Jake's "Perfect" Family (As Told by Tobias):
Last big one that comes to mind for me is the gap in how Tobias sees Jake's family, vs. how Jake sees Jake's family. From Tobias's point of view, Jake's living in a 1950s sitcom: he has two parents, one sibling, one dog, and they all get along! They live in a McMansion, off two white-collar salaries — one a doctor's salary! — and they go on vacations together every year. They eat fresh salmon, and spinach, and homemade tiramisu (#16), as they sit around their kitchen table every night and talk about their feelings.
Which is all literally true. But the other thing that's literally true: Jake is the only Animorph with no safe place to retreat to in between battles, because he's the only one cohabiting with a known controller. Part of the reason Tobias can be under the impression that Jake's home life is picture-perfect is that the Animorphs spend the least time at Jake's house: most meetings are at Cassie's, Tobias and Ax's scoop is their go-to backup location, and occasionally they spill into Marco's or Rachel's bedrooms. Because Jake's home is fundamentally unsafe in a way none of the others' are. When Rachel has a nightmare, she gets Jordan's incompetent but well-meaning comfort (#2); when Marco or Cassie does, their dads come to offer hugs (#10, #19); Tobias and Ax are alone, but at least it's private (#33). Jake describes jamming his face into his pillow so he can cry himself to sleep as silently as possible in #1, #6, #26; he also has raging insomnia by #26 that is still an issue as of #47.

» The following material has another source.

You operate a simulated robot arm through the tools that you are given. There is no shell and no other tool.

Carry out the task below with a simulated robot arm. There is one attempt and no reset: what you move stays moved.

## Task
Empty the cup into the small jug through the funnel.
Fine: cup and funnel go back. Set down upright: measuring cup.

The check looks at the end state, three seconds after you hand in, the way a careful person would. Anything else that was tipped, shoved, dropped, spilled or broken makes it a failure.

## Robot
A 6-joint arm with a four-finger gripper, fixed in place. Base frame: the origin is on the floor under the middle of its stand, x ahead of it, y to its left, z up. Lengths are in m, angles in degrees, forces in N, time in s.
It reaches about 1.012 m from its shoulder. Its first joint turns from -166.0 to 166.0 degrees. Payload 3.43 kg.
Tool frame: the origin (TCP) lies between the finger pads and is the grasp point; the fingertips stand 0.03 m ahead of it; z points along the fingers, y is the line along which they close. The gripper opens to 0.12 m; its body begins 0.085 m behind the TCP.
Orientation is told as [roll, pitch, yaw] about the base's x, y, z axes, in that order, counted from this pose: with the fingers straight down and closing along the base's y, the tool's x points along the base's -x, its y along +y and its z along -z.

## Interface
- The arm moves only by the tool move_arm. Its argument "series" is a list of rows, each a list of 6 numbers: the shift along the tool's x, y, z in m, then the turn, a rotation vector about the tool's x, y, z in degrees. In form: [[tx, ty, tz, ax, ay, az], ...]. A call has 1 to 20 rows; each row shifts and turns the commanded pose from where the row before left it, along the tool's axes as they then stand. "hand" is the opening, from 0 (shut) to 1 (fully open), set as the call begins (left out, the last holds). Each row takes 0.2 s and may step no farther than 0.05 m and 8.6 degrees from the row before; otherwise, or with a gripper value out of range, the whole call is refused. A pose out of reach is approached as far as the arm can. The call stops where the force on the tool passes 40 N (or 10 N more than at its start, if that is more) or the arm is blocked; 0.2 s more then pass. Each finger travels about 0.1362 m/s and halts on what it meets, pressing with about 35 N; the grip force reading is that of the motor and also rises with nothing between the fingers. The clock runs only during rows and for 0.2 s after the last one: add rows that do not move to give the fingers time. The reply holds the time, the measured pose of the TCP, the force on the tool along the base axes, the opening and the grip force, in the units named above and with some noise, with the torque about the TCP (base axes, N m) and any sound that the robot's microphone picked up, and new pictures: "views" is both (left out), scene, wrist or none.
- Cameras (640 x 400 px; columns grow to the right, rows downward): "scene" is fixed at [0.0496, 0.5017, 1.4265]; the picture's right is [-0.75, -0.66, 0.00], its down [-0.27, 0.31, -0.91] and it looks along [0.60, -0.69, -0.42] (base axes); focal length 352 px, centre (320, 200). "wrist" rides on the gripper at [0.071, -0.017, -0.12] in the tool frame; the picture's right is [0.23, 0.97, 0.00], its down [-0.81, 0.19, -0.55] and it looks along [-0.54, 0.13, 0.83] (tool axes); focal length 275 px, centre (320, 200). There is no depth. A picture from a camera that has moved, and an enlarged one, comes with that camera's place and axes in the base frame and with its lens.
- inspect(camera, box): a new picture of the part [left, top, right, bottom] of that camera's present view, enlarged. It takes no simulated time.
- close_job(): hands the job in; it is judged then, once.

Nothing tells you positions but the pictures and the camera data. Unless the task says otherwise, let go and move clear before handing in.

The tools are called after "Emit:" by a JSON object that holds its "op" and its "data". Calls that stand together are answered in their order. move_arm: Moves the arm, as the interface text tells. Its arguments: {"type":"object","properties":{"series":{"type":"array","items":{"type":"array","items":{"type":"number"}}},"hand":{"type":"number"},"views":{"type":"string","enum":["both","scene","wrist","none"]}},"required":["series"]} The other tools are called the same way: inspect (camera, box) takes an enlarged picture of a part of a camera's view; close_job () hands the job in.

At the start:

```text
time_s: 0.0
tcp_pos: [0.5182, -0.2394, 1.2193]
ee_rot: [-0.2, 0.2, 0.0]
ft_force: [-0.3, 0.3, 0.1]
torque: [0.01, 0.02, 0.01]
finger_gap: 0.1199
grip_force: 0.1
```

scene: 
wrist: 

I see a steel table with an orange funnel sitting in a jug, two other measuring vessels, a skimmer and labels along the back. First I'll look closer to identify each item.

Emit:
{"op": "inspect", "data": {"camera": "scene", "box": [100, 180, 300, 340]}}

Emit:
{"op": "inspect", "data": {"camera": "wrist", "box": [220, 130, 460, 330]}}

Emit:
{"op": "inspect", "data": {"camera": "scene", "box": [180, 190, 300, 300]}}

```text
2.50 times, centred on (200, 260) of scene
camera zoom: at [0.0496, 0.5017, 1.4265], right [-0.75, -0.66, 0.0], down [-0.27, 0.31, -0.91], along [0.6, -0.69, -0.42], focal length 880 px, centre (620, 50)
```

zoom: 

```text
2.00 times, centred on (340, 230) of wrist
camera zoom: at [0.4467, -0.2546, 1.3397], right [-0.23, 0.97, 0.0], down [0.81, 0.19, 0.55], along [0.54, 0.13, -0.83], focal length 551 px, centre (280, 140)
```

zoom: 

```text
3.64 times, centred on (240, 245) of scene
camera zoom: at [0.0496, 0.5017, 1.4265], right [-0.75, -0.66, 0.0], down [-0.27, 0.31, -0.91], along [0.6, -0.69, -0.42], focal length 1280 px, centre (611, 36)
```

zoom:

And Jake's family being so enmeshed makes the controller thing so much worse, because he can't get away from it. In #31 Tom's yeerk almost has to resort to murdering their dad to get out of attending a family event to support their mom. In #21 the ongoing emergency forces Tom and Jake to spend more time around each other. In #37 Jake can't get out of traveling with his family for over a week (I assume for the High Holy Days?) because Tom's yeerk has refused outright and so Jake is completely unable to refuse as well. Meanwhile, Tobias's perspective on all this is semi-amused bafflement that "Tom" (or Jake) can't just go "screw this!" and walk out of the house, expecting their parents to take that as a valid answer.
In many ways, both Jake and Tobias assume that Jake has no problems and Tobias has all the problems. The other four Animorphs are way more balanced in their perspective. Marco especially feels for Jake because he knows how hard it is having yeerks corrupt your family. Ax understands Jake's complicated grief over losing Tom (years before Tom actually dies), and Ax understands that Tobias is the way he is partially by choice. Cassie and Rachel both see how Jake is being worn down to nothing by sheer exhaustion, and are also both copacetic about how eating roadkill isn't the worst lifestyle choice.
So like, the version that Tobias tells in #49, of Jake having this perfect family that disappears completely in an instant, isn't true. The version Jake tells in #53, of Tobias having no family at all and then suddenly having a great home life with a mom and a dog, isn't true either. But they're both fooled by the American Dream idea of happiness being a matter of how much stuff you have and how nuclear your family looks.